→ **Given problem A**: In the selected text, find "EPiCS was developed" and reproduce everything up to and including "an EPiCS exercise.".

→ **Selected text**:
<<<<

Homeland Security Drills Adopt Military-Style Simulations

by Carl R. Baxley and Julie A. Seton

Commanders and supervisors of Baltimore’s emergency response agencies, participating in a homeland security exercise, tested a new computer-based simulation system designed to make training more realistic.

The exercise, conducted by the U.S. Army Training and Doctrine Command Analysis Center last year, used the Emergency Preparedness Incident Command Simulation, a computer-based, event-driven simulation designed to stimulate emergency response commanders to make decisions, allocate resources and seek additional help as necessary. The EPiCS system also records the consequences and activities of decisions made at command levels for later review.

While the on-scene personnel and resources were represented in the computer simulation, the Baltimore commanders worked from their normally assigned workspaces in the mobile command post and emergency operations center. Participants from Baltimore City Police, Fire, Health and Public Works departments stayed in contact with their own personnel over normal communications channels. Baltimore Mayor Martin O’Malley held a mock press conference.

Participants said that an EPiCS exercise is better than a tabletop exercise because it is not scripted, it runs in real-time, and it requires the use of actual communication media that create a more realistic environment.

EPiCS was developed through a partnership between the Army TRADOC Analysis Center at White Sands Missile Range, N.M., and the National Institute of Justice’s Office of Science and Technology. The intent was to take a military simulation model and adapt it for civilian public safety agencies.

Scenarios played out in EPiCS exercises include terrorist attacks with WMD chemical and radiological agents, shootings, hostage situations, potential nuclear weapons accidents, and riots. Facilities represented include schools, a metropolitan subway system, a harbor tourist area, a state prison, a federal courthouse, a large international airport and a power plant.

Survey results from 101 respondents show that interagency interaction and communication are the two most important aspects of an EPiCS exercise.

In Baltimore, the general objectives were to evaluate the Emergency Operations Center, the interaction between agencies and individual agency response.

Results of the exercise indicated a need to modify Baltimore’s EOC and pointed to strengths and weaknesses in the response plan and in the communication links that are common to most metropolitan areas.

Additions to the system include the capabilities to represent geographical features realistically. It can depict up to five interior floors in buildings, tunnels, water, fire, material dispersion (chemical, radiological and nuclear), people in various conditions (unharmed and mobile, damaged and mobile, damaged and immobile, and dead), and the mounting of people on and off vehicles.

>>>>

→ **Data**:
<<<<

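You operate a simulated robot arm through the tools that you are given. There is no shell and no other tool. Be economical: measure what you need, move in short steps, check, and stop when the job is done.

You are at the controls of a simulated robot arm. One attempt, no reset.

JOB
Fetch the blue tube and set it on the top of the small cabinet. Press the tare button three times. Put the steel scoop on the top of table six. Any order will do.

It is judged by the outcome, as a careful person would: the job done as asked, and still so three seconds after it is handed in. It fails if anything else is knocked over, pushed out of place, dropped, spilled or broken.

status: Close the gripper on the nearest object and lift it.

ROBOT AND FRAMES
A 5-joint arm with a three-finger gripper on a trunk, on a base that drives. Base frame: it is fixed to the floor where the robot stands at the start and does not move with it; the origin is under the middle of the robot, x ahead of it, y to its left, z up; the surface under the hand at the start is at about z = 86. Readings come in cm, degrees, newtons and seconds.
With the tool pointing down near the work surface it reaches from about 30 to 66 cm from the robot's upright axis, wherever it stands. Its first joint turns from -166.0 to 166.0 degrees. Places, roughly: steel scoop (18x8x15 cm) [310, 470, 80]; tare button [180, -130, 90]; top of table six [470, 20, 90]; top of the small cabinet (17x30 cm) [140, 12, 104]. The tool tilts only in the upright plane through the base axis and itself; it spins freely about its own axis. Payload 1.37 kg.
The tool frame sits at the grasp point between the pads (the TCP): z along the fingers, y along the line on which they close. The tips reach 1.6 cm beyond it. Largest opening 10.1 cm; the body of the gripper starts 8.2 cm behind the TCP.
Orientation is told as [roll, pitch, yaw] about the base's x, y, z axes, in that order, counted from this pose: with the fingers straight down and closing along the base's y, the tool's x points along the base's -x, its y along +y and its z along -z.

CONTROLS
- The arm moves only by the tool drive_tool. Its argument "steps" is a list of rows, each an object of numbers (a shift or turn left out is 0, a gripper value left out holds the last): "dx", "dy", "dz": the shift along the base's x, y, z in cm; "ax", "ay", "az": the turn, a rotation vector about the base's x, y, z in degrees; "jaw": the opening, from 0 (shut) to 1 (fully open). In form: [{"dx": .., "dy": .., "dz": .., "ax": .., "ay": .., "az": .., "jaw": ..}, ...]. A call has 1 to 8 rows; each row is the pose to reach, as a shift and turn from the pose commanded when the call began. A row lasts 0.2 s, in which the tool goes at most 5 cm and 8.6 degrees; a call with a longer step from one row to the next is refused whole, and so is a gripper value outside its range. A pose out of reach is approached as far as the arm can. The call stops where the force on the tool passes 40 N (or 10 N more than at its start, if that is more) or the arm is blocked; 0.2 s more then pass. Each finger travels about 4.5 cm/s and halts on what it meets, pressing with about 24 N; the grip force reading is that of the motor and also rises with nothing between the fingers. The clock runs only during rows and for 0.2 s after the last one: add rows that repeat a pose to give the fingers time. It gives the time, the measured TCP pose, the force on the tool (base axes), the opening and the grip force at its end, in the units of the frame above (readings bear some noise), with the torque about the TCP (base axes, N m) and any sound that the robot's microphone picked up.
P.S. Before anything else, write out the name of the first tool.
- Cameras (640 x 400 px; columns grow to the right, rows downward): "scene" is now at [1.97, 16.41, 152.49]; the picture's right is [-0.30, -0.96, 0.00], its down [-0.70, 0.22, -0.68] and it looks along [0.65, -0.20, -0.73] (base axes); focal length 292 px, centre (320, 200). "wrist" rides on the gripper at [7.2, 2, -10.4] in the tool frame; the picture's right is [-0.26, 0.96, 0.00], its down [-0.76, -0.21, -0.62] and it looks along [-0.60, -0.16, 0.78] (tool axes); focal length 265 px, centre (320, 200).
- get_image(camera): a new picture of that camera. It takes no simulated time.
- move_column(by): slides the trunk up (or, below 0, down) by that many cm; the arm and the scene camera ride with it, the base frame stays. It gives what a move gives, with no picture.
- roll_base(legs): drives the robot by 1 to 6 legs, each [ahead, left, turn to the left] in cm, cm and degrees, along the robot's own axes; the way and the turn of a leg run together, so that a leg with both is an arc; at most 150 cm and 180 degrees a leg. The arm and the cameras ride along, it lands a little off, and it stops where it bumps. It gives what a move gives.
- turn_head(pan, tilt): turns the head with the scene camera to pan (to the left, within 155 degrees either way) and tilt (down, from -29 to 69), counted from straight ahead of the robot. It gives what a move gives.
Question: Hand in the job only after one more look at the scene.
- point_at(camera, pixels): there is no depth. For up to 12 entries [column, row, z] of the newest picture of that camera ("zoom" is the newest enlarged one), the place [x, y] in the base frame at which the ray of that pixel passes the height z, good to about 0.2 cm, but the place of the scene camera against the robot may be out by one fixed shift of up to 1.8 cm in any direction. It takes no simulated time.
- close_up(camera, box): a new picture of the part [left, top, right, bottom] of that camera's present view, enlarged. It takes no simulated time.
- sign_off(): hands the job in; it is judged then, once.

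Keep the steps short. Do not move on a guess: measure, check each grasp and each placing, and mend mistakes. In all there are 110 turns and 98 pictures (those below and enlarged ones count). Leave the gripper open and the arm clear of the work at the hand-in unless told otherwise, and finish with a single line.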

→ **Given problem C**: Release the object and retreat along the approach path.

>>>>

→ **Given problem B**: Output only the lines from the one containing "- Cameras (640" through the one containing "Question: Hand in", inclusive, exactly as written. Use a Markdown table whose columns are ID (a running number) and String (the line), and skip blank lines.

→ **Task response A**:
EPiCS was developed through a partnership between the Army TRADOC Analysis Center at White Sands Missile Range, N.M., and the National Institute of Justice’s Office of Science and Technology. The intent was to take a military simulation model and adapt it for civilian public safety agencies.

Scenarios played out in EPiCS exercises include terrorist attacks with WMD chemical and radiological agents, shootings, hostage situations, potential nuclear weapons accidents, and riots. Facilities represented include schools, a metropolitan subway system, a harbor tourist area, a state prison, a federal courthouse, a large international airport and a power plant.

Survey results from 101 respondents show that interagency interaction and communication are the two most important aspects of an EPiCS exercise.

→ **Task response B**:
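| ID | String |
|---|---|
| 1 | - Cameras (640 x 400 px; columns grow to the right, rows downward): "scene" is now at [1.97, 16.41, 152.49]; the picture's right is [-0.30, -0.96, 0.00], its down [-0.70, 0.22, -0.68] and it looks along [0.65, -0.20, -0.73] (base axes); focal length 292 px, centre (320, 200). "wrist" rides on the gripper at [7.2, 2, -10.4] in the tool frame; the picture's right is [-0.26, 0.96, 0.00], its down [-0.76, -0.21, -0.62] and it looks along [-0.60, -0.16, 0.78] (tool axes); focal length 265 px, centre (320, 200). |
| 2 | - get_image(camera): a new picture of that camera. It takes no simulated time. |
| 3 | - move_column(by): slides the trunk up (or, below 0, down) by that many cm; the arm and the scene camera ride with it, the base frame stays. It gives what a move gives, with no picture. |
| 4 | - roll_base(legs): drives the robot by 1 to 6 legs, each [ahead, left, turn to the left] in cm, cm and degrees, along the robot's own axes; the way and the turn of a leg run together, so that a leg with both is an arc; at most 150 cm and 180 degrees a leg. The arm and the cameras ride along, it lands a little off, and it stops where it bumps. It gives what a move gives. |
| 5 | - turn_head(pan, tilt): turns the head with the scene camera to pan (to the left, within 155 degrees either way) and tilt (down, from -29 to 69), counted from straight ahead of the robot. It gives what a move gives. |
| 6 | Question: Hand in the job only after one more look at the scene. |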